好奇心に突き動かされるように歳を重ねたい。俳優・木村多江さんのスタミナ哲学
バイタリティ溢れる人には疲れないカラダを保つ秘密がきっとあるはず。今回は、芸能界の第一線で活躍し続ける木村多江さんに、スタミナの哲学を聞きました。 [画像]木村さんの心身を育むスタミナ習慣
人生を楽しむには好奇心とスタミナがあってこそ
俳優としてのキャリアは30年以上、出演したドラマ・映画は優に100作を超える木村多江さん。Netflixドラマへの出演など活動の幅を広げ、存在感は増す一方。 多忙なのは想像にたやすいが、25年以上前に始めた日本舞踊は“好き”が高じて今や師範(指導者)。語学勉強に、野菜ソムリエの資格を持つなど、おっとりと可憐なイメージからは意外なほど活動的。スタミナにも自信あり? 「上には上がいます(笑)。先日ご一緒した北大路欣也さんは、撮影の待ち時間も座らないで周りの方とずーっと歓談されていて。『九十歳。何がめでたい』主演の草笛光子さんには、撮影終わりに“また次も楽しい作品でご一緒しましょうよ!!”と言っていただきました。
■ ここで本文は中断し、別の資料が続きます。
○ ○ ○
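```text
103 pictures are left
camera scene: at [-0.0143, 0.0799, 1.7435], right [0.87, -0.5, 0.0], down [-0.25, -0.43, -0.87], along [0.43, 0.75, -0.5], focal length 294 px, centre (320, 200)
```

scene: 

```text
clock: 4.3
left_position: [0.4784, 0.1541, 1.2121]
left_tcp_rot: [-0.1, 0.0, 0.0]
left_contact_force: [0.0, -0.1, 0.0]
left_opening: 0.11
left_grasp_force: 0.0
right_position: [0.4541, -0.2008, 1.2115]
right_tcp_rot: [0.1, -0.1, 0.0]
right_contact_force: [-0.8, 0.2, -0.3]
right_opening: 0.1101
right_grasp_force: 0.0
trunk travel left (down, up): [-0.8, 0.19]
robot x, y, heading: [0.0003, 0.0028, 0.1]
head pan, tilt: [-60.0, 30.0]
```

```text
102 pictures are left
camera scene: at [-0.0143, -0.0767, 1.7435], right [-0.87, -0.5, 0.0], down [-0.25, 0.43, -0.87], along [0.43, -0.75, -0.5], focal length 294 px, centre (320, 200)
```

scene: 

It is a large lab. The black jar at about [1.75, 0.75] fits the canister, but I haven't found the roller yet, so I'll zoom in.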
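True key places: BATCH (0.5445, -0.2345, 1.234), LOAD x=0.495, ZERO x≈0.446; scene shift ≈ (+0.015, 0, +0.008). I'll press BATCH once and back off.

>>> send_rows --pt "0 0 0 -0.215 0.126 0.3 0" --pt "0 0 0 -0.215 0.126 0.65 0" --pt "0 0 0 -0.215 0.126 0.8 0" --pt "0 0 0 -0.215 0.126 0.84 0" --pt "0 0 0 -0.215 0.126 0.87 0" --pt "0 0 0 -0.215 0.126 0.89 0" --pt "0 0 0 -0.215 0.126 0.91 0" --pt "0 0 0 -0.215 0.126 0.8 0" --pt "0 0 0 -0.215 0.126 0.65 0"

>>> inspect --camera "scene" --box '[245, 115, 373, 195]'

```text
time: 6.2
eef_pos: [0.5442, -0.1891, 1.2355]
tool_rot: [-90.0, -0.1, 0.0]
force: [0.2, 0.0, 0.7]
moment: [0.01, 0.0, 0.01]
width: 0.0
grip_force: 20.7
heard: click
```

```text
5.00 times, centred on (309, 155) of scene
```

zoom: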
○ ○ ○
この業界の第一線で長く活躍されているのはスタミナが強い方ばかりです」 無論、木村さんもその一人。ハードな現場を幾度も乗り切れたスタミナの秘訣は、10年以上続けている運動習慣と食生活にありそう。 「2人のトレーナーに師事してトレーニングをしています。着物を着る機会もあるので筋肉はあまり大きくできませんが、インナーマッスルを中心に鍛えて軽やかに動けるように。年々筋肉量を保つのが難しくなってきているので、トレーナーに指導された通り、毎日40回のスクワットに励んでいます。 週1回は日本舞踊のレッスンにも行きます。あとはやっぱり食事も大事! 食こそがカラダと心を作ると信じています。撮影が続くと“ロケ弁生活”になる分、家で食事できる日は野菜をたっぷり使いスープや鍋などを作ります。毎日推奨量の野菜を摂るのはなかなか難しいので、摂れる日に摂れればOKと思っているんです」 木村さんにとって心身をタフに保つモチベーションは何だろう。 「103歳になる数日前まで生きた祖母の影響が大きいですね。祖母がとにかく好奇心旺盛で! 91歳の頃にホエールウォッチングをしたいと言い出して沖縄に家族で行きましたが、私含め皆が船酔いでぐったりするなか、祖母だけは“あら~鯨!!”と大歓声(笑)。 私も好奇心が強くて、興味があることはとことん追求したい方。俳優業では主役よりも“いい役者”に憧れます。何歳になってもやりたいことを楽しんだ祖母のように、私も好奇心に突き動かされるようにして歳を重ねていきたいです」
取材・文/門上奈央(初出『Tarzan』No.884・2024年7月18日発売)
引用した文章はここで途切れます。